Seoul. Der Streit zwischen Nord- und Südkorea um die gemeinsamen Wirtschaftszone Kaesong eskaliert. Nachdem die Gespräche geplatzt sind, fordert Seoul sämtliche Arbeiter zum Rückzug aus Kaesong auf. Das Gesprächsangebot aus Seoul sei “arglistig“, erklärte Nordkoreas Nationaler Verteidigungsausschuss. Südkorea hatte dem Norden am Donnerstag ein Ultimatum gesetzt.
Nordkorea hat der Aufforderung des Südens zu Verhandlungen über die gemeinsame Industriezone Kaesong eine Absage erteilt - und riskiert damit das Aus für das Prestigeprojekt. Südkorea rief am Freitag alle seine noch in Kaesong verbliebenen Staatsbürger zum Verlassen des Gebiets auf. In der grenznahen Sonderwirtschaftszone waren bisher über 120 südkoreanische Firmen und mehr als 50.000 Arbeiter aus Nordkorea tätig.
Sämtliche Südkoreaner müssten zu ihrem Schutz aus Kaesong ausreisen, sagte der südkoreanische Vereinigungsminister Ryoo Kihl Jae in Seoul. Er fügte hinzu: "Nordkorea muss die sichere Rückkehr unseres Personals gewährleisten und das Anlagevermögen der Firmen mit Investitionen in Kaesong vollständig schützen."

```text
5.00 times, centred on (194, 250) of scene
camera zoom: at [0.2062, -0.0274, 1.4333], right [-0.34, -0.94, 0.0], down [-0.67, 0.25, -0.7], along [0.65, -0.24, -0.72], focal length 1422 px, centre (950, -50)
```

Gesprächsangebot aus Seoul sei "arglistig"
Zuletzt befanden sich noch mehr als 170 der sonst 850 südkoreanischen Mitarbeiter in dem Industriepark, der sich in Nordkorea zehn Kilometer von der innerkoreanischen Grenze entfernt befindet.
Das Gesprächsangebot aus Seoul sei "arglistig", erklärte Nordkoreas Nationaler Verteidigungsausschuss am Freitag. Südkorea hatte dem Norden am Donnerstag ein Ultimatum von 24 Stunden gesetzt und andernfalls mit "bedeutenden Maßnahmen" gedroht.
Wenn die südkoreanische "Marionetten-Macht" die Lage weiter verschlimmere, wäre es an der Demokratischen Volksrepublik Korea, "entschlossene und harte Maßnahmen" zu ergreifen", heißt es in der Erklärung des Verteidigungsausschusses. Jede "Ultimatum-ähnliche" Ankündigung würde nur die "finale Zerstörung" Südkoreas beschleunigen.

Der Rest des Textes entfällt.